This is just my opinion, but here goes:

Start Motor 1,
Time Delay equivalent to acceleration to full speed of Motor 1,
Start Motor 2,
Time Delay equivalent to acceleration to full speed of Motor 2,
Start Motor 3,
Time Delay equivalent to acceleration to full speed of Motor 3,

Motor 1 Step 1 = Motor 2 Step 2 = Motor 3 Step 3, etc.

 

[Laplacian]

EDIT -

Motor 1 Step 1 = Motor 2 Step 1 = Motor 3 Step 1, etc.

Sorry.

 

[Barry1961]

I would lean toward the .5 seconds. If you need 3 motors to run this conveyor I would think they need to start near the same time.

Can you stagger the delay on the first step of the starters? You could stagger the start and reverse stagger the first step so the motors all did step 2 & 3 at same time.

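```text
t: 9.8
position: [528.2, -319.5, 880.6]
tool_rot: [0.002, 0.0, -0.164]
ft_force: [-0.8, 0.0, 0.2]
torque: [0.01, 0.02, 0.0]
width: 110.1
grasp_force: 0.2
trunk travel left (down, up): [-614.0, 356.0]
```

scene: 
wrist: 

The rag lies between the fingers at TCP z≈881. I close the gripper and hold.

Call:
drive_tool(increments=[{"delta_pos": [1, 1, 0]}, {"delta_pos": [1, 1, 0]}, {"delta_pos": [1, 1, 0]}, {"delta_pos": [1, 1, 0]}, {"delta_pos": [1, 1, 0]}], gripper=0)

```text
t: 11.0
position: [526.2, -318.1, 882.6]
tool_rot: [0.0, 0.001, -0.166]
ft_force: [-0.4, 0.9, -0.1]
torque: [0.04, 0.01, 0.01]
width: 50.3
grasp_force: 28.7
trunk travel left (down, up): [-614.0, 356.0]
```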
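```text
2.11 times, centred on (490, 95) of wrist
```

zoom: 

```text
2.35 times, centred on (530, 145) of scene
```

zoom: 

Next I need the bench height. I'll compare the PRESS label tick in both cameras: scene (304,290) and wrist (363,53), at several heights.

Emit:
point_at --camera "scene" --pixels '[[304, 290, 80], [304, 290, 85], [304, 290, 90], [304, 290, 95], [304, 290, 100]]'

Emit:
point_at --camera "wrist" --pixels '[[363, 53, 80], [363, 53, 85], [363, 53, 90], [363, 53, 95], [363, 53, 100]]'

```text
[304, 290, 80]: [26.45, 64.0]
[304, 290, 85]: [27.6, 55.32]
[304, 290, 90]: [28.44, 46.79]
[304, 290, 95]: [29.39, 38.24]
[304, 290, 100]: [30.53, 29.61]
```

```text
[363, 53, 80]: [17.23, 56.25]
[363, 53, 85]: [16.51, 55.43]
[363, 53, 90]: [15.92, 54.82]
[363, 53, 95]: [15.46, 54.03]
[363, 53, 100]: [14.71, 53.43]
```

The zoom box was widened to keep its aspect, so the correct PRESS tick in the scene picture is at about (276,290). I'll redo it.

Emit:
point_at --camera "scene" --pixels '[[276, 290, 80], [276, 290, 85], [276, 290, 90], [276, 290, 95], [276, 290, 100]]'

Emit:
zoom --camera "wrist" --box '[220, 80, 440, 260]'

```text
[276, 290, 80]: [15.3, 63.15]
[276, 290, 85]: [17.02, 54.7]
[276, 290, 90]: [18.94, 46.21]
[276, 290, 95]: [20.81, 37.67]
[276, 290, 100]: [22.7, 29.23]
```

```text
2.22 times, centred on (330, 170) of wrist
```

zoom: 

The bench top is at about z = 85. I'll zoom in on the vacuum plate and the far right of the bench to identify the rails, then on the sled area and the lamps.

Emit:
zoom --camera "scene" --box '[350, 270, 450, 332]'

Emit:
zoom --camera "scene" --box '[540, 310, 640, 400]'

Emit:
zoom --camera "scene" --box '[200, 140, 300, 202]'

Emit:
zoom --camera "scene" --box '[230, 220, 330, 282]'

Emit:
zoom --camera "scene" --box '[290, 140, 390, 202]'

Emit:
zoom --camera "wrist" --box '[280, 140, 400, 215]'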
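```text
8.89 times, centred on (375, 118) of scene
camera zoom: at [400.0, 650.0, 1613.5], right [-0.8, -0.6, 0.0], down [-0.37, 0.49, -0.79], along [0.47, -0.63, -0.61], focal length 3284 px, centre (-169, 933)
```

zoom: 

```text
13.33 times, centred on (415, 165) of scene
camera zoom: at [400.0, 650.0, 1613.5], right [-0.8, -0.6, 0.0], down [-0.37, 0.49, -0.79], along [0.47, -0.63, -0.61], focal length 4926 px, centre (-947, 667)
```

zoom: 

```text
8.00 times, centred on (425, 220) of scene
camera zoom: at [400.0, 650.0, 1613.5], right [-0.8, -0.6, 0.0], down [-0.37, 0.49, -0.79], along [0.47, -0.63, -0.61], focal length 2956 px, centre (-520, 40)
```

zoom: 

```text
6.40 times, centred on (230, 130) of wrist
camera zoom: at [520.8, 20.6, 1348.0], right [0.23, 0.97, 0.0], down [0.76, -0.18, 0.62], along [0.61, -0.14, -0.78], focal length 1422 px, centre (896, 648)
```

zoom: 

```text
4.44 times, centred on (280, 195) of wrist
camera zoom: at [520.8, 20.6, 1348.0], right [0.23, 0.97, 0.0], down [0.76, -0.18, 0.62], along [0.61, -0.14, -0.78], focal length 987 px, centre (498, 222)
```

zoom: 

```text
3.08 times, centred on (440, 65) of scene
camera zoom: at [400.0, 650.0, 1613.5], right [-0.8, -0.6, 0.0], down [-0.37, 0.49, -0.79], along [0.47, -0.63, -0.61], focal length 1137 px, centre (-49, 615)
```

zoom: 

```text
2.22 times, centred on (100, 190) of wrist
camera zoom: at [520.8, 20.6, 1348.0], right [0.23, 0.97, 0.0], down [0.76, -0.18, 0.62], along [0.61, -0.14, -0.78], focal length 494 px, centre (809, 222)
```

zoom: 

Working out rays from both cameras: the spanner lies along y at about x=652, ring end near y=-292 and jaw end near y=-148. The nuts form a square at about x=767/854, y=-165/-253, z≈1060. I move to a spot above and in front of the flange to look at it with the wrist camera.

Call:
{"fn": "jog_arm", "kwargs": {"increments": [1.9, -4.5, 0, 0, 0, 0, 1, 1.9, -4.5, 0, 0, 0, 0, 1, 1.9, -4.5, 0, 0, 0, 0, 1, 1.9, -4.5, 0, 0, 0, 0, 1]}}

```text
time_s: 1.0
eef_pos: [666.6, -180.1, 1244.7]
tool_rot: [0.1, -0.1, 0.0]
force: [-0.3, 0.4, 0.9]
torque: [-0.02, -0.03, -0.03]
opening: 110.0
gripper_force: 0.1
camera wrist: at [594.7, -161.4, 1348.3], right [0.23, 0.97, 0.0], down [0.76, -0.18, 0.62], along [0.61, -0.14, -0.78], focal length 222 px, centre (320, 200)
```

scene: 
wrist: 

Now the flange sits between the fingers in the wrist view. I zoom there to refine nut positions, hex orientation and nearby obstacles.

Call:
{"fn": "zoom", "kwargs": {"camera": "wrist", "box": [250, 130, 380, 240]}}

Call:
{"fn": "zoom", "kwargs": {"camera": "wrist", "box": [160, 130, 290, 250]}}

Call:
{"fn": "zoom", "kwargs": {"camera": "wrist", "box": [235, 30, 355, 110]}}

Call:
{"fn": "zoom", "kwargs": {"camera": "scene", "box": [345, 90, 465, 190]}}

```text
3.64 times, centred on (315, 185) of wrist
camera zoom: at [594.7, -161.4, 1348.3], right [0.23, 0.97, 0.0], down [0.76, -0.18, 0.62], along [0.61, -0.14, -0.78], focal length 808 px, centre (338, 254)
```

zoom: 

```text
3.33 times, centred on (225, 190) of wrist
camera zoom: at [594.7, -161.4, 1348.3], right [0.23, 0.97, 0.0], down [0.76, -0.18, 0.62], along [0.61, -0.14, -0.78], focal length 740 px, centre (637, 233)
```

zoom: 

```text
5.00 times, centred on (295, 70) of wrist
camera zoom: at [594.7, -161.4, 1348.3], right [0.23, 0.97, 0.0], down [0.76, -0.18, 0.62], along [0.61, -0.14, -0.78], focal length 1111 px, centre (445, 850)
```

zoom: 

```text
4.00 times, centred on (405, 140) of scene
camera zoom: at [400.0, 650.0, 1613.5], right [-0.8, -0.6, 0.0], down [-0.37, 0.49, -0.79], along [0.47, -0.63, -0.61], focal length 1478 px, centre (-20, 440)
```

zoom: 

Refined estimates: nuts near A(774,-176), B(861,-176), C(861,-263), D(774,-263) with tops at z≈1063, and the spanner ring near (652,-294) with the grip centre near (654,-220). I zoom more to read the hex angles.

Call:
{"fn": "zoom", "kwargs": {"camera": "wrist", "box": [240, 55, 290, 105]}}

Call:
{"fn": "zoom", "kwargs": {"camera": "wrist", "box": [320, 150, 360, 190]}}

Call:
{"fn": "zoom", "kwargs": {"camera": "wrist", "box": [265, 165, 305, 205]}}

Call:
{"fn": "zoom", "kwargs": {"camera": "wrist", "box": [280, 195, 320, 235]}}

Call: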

I am guessing that your conveyor bed is rollers so the starting friction should be near running friction.

You may be able to use a fluid coupling with an adjustable fill rate to let the motors start unloaded. You could then stagger the delay on the fluid coupling in the reverse of the stagger on the starters. This should also allow a longer stagger on the starters.

Barry1961

 

[jraef]

Interesting problem, made more so by the WRIMs and yet again by the liquid resistance starter. Certainly there is an imersion time to deal with on the LR starter probes. I doubt that 500msec would even be noticed in that light.

I assume the conveyor is unloaded at start and the motors coupled because if they had clutches this would not be an issue. If so, the first motor is going to have to drag the WK² of the other two as additional load, which would increase it's acceleration time over the others. Is there no way to slowly ramp the motors up with the LR starter instead of using specific steps? That is usually one of the main advantages of LR over resistor grids. That way you could limit the starting current and have the motors share the load equally (or close to it).

If by inrush, you meant true magnetizing current inrush as opposed to starting current, then a slower imersion of the probes should help that as well.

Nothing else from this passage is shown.